Pearson ELT were considering ways to develop institutional English placement tests, and wanted to gain a better understanding of which product features were most important to their customers. Pearson ELT had already conducted qualitative research to gain a broad understanding of the needs of English Language teachers and students in this area. However, they wanted further research to help them develop an evidence-based business case and design a product with a more concrete set of features and price plans.

Our approach and methodology
  • We conducted a conjoint analysis e-survey with English Language teachers in Pearson ELT’s key international territories. The survey script was developed with input from Pearson ELT, which aimed to show the underlying factors on which English Language teachers base their decisions when choosing a placement test. A thorough analysis of these results then enabled us to determine which of these factors were most important to potential users of a placement test service.
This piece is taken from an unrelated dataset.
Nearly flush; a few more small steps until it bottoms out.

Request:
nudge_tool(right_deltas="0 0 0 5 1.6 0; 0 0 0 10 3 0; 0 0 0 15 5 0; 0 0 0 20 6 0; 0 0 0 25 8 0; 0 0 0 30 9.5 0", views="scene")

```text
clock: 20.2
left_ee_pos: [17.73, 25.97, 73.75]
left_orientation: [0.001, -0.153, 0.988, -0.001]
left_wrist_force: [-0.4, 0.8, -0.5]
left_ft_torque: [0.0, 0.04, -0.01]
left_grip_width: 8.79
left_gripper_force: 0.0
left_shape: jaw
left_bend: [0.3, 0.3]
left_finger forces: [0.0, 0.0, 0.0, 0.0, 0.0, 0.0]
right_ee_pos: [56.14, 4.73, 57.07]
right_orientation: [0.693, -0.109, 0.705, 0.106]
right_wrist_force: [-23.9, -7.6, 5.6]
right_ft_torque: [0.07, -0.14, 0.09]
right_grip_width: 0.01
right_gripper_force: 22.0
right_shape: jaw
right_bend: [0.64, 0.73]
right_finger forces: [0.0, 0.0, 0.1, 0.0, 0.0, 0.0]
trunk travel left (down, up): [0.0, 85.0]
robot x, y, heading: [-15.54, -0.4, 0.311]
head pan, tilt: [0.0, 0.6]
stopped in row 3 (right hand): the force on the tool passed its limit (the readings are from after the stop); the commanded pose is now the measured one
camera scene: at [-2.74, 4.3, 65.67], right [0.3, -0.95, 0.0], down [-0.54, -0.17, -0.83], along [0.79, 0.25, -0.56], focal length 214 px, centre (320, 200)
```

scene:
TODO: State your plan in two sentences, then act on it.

  • Shift Learning also provided and ran a market simulator for this project, informed by the conjoint part of the project. This allowed us to ‘test out’ potential placement tests and price plans against Pearson ELT’s competitors, and to estimate how changing certain features of a potential product would affect customer choice share. This enabled Pearson ELT to see how different versions of a placement test product would compare to their key competitors.
Delivering results and value to our client
  • The conjoint analysis and market simulator allowed us to predict which product features were likely to be most valued by users of placement tests, and to create a product model and price plan that would be competitive in the ELT market.
  • Our conjoint analysis of key product features such as price, product format and method access, enabled Pearson ELT to see which features were most valuable to potential users, while the market simulator helped them to predict how varying product features would affect the likelihood of English Language teachers buying their product.
  • Final deliverables included a full report and the custom-designed market simulator, which meant that Pearson ELT could further experiment with new product models and competitor comparisons after the research was completed.